Pick out each line containing the string "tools" and copy it.

┌──

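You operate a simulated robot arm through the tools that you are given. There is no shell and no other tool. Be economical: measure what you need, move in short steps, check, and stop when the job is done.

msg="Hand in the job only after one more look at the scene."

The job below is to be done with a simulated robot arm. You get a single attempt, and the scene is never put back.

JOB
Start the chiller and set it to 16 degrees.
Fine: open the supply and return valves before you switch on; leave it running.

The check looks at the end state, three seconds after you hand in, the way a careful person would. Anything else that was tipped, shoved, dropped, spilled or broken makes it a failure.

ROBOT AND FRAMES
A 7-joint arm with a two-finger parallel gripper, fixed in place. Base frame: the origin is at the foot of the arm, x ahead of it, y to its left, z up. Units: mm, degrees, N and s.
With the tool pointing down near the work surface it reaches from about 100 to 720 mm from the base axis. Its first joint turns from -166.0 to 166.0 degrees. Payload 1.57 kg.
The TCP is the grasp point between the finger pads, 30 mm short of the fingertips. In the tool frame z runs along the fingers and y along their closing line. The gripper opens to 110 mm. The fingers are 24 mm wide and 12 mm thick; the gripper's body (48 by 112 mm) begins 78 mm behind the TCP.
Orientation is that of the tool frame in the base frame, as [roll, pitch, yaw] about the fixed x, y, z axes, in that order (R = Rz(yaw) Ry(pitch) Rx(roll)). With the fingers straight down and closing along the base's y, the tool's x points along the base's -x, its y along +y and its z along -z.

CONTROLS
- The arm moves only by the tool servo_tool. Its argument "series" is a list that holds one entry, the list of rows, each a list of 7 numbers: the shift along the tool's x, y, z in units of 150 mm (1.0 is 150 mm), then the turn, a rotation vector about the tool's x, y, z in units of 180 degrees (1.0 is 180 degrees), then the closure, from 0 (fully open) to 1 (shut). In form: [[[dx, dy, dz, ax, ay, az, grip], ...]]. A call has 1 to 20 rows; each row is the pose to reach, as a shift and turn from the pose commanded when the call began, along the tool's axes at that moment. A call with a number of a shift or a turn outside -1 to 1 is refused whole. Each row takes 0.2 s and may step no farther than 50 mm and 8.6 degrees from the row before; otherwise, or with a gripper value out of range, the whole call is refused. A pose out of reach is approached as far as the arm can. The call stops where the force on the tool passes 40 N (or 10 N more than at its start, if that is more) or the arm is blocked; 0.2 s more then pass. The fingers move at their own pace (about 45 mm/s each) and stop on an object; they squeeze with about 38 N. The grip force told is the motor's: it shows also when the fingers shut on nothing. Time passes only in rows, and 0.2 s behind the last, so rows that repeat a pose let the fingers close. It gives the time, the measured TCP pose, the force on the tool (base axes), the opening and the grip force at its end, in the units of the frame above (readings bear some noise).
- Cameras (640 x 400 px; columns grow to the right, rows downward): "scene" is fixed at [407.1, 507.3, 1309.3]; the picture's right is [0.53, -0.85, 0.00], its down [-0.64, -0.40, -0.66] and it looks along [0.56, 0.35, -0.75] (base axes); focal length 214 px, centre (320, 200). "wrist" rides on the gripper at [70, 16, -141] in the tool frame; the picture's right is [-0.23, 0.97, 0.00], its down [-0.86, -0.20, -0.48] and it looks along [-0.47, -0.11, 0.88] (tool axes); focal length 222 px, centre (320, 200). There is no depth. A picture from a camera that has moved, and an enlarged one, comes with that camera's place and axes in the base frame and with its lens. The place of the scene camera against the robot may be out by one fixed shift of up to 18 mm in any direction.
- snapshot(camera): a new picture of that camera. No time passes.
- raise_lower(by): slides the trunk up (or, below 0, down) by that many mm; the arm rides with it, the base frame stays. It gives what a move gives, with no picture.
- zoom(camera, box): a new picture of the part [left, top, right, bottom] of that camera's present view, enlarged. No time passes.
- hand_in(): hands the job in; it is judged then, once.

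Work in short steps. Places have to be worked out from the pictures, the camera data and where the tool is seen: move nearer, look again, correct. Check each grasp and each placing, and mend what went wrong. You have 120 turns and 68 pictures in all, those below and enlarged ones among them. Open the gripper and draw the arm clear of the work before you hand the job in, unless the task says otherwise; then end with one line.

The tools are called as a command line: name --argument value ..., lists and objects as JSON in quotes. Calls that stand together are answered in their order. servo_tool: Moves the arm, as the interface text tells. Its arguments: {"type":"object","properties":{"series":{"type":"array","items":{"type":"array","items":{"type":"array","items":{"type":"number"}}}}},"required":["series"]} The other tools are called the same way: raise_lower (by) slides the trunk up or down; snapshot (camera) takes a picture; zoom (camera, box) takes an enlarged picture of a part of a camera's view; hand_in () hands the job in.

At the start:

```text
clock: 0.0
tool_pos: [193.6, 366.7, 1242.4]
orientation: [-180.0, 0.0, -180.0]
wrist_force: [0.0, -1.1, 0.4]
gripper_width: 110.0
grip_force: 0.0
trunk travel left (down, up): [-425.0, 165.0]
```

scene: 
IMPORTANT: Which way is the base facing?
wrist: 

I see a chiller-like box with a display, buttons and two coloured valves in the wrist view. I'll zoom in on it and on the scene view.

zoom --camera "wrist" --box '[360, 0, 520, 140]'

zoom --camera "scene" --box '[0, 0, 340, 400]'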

└──

_Reply_
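You operate a simulated robot arm through the tools that you are given. There is no shell and no other tool. Be economical: measure what you need, move in short steps, check, and stop when the job is done.
The tools are called as a command line: name --argument value ..., lists and objects as JSON in quotes. Calls that stand together are answered in their order. servo_tool: Moves the arm, as the interface text tells. Its arguments: {"type":"object","properties":{"series":{"type":"array","items":{"type":"array","items":{"type":"array","items":{"type":"number"}}}}},"required":["series"]} The other tools are called the same way: raise_lower (by) slides the trunk up or down; snapshot (camera) takes a picture; zoom (camera, box) takes an enlarged picture of a part of a camera's view; hand_in () hands the job in.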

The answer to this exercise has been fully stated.